Questa mattina è stato presentato
alla stampa Ti ho cercata in tutti i necrologi , film
che segna il ritorno alla regia di Giancarlo Giannini, dopo
l’esperienza di Ternosecco, datata 1987. Prodotto grazie
alla Magalì Production, alla Dean Film e Rai
Cinema, la pellicola è distribuita dalla Bolero film e
sarà nelle nostra sale a partire dal 30 maggio. Nel cast, oltre a
Giancarlo Giannini, anche F.Murray Abraham e
Silvia De Santis. Proprio l’attrice apre la conferenza
stampa, in attesa dell’arrivo dell’attore e regista più atteso:
Giancarlo Giannini.
Com’è lavorare con un attore del
calibro di Giancarlo Giannini?
SD: Oltre al grande
carisma di un personaggio come Giancarlo Giannini, attore celebre
in tutto il mondo e con molta esperienza alle spalle, una cosa
davvero importante è che lui, oltre che regista, sia anche, in
primo luogo, un attore. Giancarlo riesce così a capire le
problematiche che possono incontrarsi nella recitazione,
indirizzandoti nel modo migliore.
Come è entrata un questo
personaggio che ha tanti risvolti, un po’ dark lady ma anche
estremamente triste. Com’è stato entrare nelle sue corde?
SD: È stata dura. Perché è
un personaggio molto denso. Per me la difficoltà era proprio capire
come mai una donna potessa fare una cosa del genere, far parte di
questa organizzazione che organizza caccie all’uomo. Diciamo che
però…
Silvia De Santis
viene per un attimo interrotta dagli applausi per l’arrivo di
Giannini.
GG: Scusate il ritardo. Di
questi tempi siamo un po’ sbattuti da una parte all’altra perché il
cinema italiano ha bisogno un po’ di aiuto, anche quando si fanno
storie un po’ così, forti, curiose, strane. Scusa se t’interrompo
Silvia. Mi dispiace che a Cannes non abbia vinto il nostro amico
Sorrentino, il quale, dalle poche immagini che abbiamo visto, ha
realizzato un film abbastanza visionario e mi piacciono quelli che
hanno coraggio.
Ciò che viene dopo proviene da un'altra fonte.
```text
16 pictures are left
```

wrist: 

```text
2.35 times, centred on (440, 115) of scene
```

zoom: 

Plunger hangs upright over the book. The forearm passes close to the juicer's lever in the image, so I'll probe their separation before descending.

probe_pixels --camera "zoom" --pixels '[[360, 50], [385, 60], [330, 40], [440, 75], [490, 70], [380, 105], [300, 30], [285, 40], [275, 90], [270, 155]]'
In Italia ci chiedono il coraggio e poi, quando fai
una storia così, ti dicono che non hanno capito niente e che ne
abbiamo avuto troppo di coraggio. Scusate, continuiamo, poi magari
ne parliamo.
SD: Si stava parlando,
appunto, di come sono entrata in un personaggio così complesso.
Naturalmente, tra le altre cose, ho avuto anche la fortuna di avere
un regista con le idee talmente chiare, che sono stata molto
guidata all’interno di questo viaggio e di questo personaggio. Un
altro elemento importante è il mondo interiore di lei. Il fatto che
lei entri a far parte dell’organizzazione deriva da questo grande
malessere esistenziale, di una donna così sola, raccontato non
banalmente attraverso il vissuto del personaggio, ma attraverso
delle immagini. Lo specchio di Helen è la sua abitazione. Questo mi
ha aiutato tantissimo perché la casa di Helen è molto particolare.
Quella casa voleva proprio raccontare questo mondo interiore così
disordinato, così inquieto, così solitario. Questi sono insomma
vari elementi che hanno arricchito l’interpretazione.
A questo punto si passa alle domande
rivolte al regista Giancarlo Giannini.
A livello di location, la prima è
Toronto?
GG: Più o meno Toronto e
dintorni. Poi abbiamo l’Arizona. Ho girato anche in Italia, gli
interni, la costruzione della casa, un po’ dappertutto. Ma Toronto
è la location dove nasce il film.
Questo personaggio, questo
“traghettatore di morti”, è nato da una tua idea o esisteva già un
soggetto?
GG: Nasce da una storia
vera, da un racconto che mi hanno fatto molti anni fa. In Africa
avvenivano queste caccie all’uomo, nero in quel caso, con i
cacciatori che si erano un po’ stancati di cacciare gli elefanti o
altri animali. Mi è stato raccontato che pagavano un milione.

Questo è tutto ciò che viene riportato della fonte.